Welcome back to Lawgical, where we untangle the legal knots so that you do not have to. I am Ludmila Yamalova, a U.S.-qualified lawyer based in Dubai. In each episode, we break down complex law into clear, practical insights that you can actually understand and use.
If you have ever waited too long to get paid, wondered whether you can finance your receivables, or advised a client on creative liquidity solutions, this episode is for you. In other words, this should be of interest to business owners, freelancers, and any type of service providers.
Specifically, we will discuss the UAE’s laws on receivables.
What Is a Receivable?
If you have ever issued an invoice and waited for payment, congratulations — you are holding what is legally called a receivable. Receivables, or accounts receivable, are money owed to you by someone else, usually under a contract or invoice.
Think of it like this: You did the work, delivered the product, sent the invoice… but your client is still holding onto their wallet a little too tightly. That unpaid invoice is your receivable.

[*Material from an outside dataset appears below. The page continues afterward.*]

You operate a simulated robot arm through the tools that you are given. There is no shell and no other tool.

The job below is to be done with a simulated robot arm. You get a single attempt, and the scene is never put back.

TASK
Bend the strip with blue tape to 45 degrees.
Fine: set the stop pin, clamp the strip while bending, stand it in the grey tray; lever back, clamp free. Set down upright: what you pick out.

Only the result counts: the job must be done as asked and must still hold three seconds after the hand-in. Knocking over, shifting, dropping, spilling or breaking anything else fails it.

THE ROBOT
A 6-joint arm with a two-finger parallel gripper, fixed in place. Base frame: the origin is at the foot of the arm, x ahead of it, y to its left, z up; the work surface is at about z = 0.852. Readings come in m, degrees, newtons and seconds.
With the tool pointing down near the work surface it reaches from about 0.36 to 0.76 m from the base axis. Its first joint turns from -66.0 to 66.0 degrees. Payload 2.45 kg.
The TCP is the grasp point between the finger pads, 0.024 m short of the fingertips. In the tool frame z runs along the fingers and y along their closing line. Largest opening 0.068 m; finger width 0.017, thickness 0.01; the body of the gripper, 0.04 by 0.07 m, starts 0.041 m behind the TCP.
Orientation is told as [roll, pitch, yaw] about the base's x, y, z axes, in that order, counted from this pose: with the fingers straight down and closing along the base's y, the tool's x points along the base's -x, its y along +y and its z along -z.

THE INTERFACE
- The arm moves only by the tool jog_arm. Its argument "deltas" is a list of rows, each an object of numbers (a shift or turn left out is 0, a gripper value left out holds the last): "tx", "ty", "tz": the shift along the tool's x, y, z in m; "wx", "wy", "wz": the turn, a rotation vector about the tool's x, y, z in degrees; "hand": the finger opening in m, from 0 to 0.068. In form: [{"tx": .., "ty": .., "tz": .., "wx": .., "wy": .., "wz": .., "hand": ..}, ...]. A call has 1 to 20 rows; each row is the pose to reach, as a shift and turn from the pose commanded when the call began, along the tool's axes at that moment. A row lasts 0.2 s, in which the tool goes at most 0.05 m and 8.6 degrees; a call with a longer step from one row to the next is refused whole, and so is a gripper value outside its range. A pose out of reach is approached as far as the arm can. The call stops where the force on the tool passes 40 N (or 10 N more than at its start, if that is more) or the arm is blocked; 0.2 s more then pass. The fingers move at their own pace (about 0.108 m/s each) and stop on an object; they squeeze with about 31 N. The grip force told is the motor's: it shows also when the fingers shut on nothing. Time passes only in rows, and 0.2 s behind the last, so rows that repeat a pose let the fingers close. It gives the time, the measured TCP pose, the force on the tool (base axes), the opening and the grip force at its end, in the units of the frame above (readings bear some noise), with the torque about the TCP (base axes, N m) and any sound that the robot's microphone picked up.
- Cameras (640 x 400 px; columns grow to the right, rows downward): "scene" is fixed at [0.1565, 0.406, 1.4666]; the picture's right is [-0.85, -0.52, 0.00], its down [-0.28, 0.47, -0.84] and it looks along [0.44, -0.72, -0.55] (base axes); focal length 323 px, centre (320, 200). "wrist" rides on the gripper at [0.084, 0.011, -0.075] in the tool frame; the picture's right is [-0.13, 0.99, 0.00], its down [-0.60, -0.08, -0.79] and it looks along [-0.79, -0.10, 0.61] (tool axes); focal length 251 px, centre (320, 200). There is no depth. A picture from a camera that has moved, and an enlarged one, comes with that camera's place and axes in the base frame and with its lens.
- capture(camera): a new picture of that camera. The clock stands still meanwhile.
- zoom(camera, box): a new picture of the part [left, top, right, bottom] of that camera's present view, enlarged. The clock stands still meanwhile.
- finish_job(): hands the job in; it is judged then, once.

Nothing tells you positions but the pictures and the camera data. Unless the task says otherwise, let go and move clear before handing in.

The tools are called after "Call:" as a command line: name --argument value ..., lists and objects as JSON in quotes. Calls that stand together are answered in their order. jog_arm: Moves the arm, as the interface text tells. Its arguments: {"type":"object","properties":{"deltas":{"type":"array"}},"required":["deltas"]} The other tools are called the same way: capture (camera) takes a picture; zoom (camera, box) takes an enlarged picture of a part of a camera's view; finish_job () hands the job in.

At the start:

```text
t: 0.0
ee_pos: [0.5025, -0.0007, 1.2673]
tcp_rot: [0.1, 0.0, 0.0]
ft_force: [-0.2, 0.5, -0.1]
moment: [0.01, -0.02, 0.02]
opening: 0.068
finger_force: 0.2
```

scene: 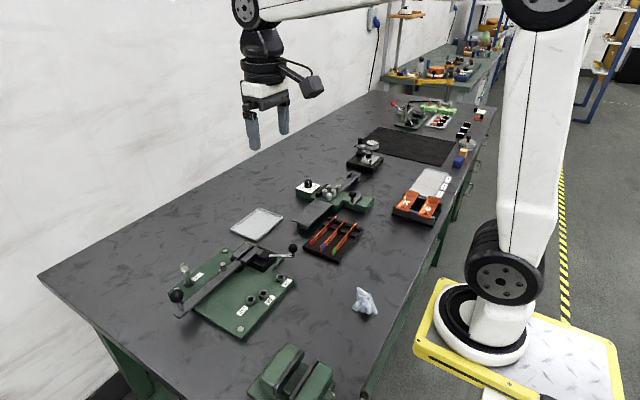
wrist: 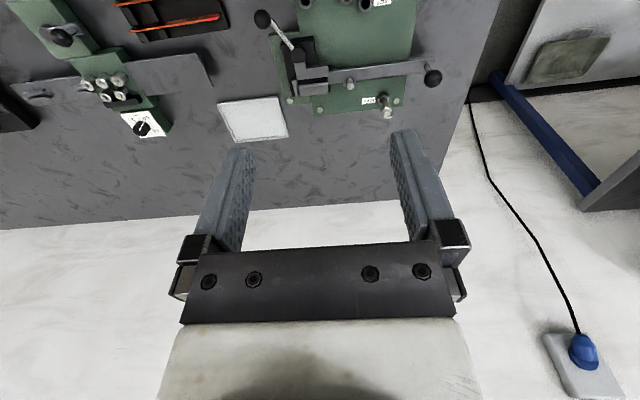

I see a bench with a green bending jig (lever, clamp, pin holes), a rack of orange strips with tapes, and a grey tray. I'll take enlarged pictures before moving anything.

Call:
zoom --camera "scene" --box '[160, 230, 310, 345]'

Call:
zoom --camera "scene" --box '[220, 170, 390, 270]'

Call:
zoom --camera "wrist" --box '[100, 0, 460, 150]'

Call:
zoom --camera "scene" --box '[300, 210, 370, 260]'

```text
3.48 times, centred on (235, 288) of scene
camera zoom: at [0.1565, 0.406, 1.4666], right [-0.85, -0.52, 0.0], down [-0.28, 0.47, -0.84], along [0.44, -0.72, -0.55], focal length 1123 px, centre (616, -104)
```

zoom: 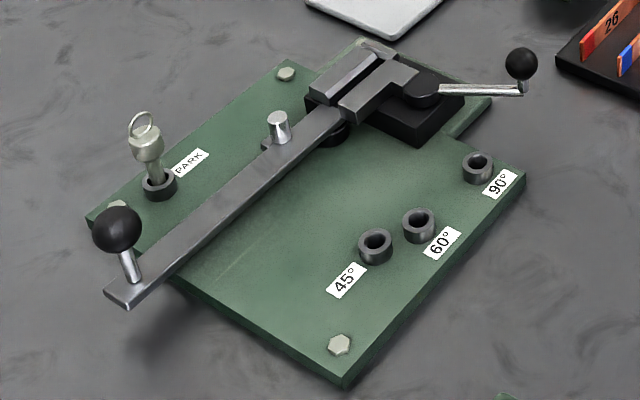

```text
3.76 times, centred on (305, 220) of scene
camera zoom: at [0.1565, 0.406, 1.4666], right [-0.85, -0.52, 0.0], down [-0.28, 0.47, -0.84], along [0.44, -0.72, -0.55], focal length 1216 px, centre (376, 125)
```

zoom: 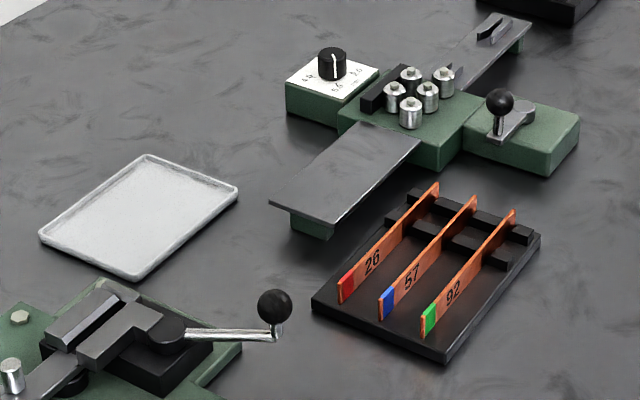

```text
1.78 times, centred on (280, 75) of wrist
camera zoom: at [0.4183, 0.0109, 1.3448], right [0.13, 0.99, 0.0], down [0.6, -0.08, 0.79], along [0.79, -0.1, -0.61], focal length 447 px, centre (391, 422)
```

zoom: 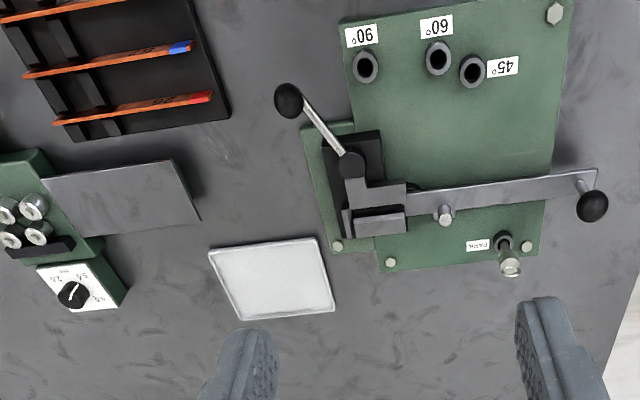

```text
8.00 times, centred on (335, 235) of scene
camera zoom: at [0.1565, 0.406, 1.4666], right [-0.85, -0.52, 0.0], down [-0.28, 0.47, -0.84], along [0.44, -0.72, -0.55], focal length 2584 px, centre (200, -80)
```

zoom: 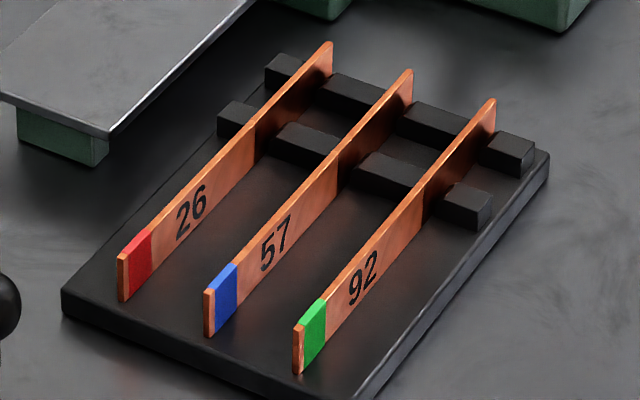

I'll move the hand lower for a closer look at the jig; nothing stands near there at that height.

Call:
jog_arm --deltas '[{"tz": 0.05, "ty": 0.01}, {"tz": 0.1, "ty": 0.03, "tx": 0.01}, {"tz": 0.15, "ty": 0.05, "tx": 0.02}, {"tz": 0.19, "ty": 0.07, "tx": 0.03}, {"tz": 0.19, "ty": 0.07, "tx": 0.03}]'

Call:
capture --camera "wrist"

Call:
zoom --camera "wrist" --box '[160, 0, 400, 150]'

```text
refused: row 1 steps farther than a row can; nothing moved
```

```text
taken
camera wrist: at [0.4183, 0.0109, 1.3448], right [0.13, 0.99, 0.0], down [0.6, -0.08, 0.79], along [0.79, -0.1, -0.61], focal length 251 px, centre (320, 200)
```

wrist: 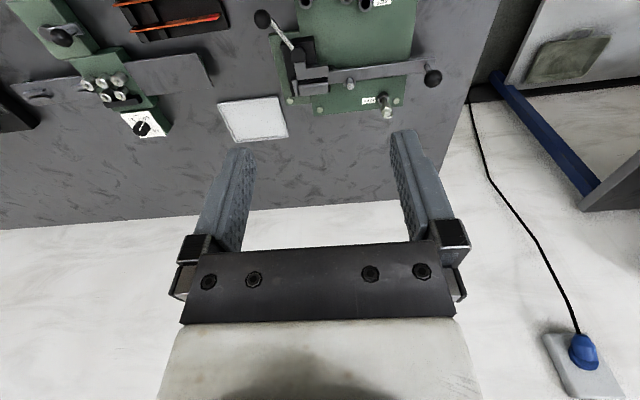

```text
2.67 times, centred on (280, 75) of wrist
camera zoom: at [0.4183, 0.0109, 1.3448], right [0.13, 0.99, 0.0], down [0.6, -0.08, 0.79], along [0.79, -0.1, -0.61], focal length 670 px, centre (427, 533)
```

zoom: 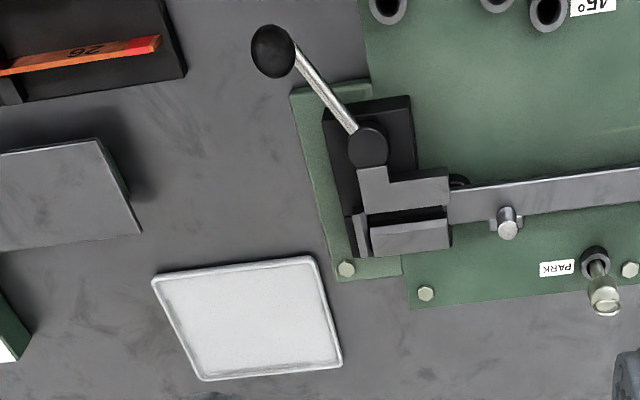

In legal and business terms, receivables are an asset of the company or business. They represent future cash that you are legally entitled to collect. It is like planting a tree today and waiting for the apples to drop — except sometimes, you might need to shake the tree… or hire a good lawyer to get paid.
Receivables could come from customers who bought a product or service on credit, tenants who owe you rent, or clients who are simply slow to pay their invoices.
Some common examples:
- A freelancer invoices a client with a 30-day payment term. During those 30 days, that invoice is a receivable.
- A construction firm completes a milestone and bills a developer, with payment due in 90 days.
- A supplier delivers goods to a distributor with a 60-day payment window. Until that money is paid, it sits as a receivable — technically yours, but not yet in your account.
For many businesses, receivables are one of their largest assets — and one of their biggest pain points. From personal experience running a law firm, I can confirm: it is certainly painful and challenging at times.
Why Do Receivables Matter?
Receivables are part of your financial health. If too many people owe you money for too long, your business can run out of cash — even if you are technically making sales. Receivables tie up capital, create cash flow gaps, delay growth, and can leave you juggling payroll, inventory, or loan repayments.
That is why businesses — especially in construction, services, and B2B supply — are turning to receivables financing as a way to unlock capital without taking on new debt.
What Can You Do With Receivables?
Receivables are not just numbers sitting on a spreadsheet — they can be used strategically.
Use as Collateral:
Receivables can secure loans or lines of credit. Banks may look at your receivables and think, “This business has money coming in eventually.” You might get approved for financing by pledging receivables as collateral — like saying, “I have a check in the mail. Can you spot me until it arrives?”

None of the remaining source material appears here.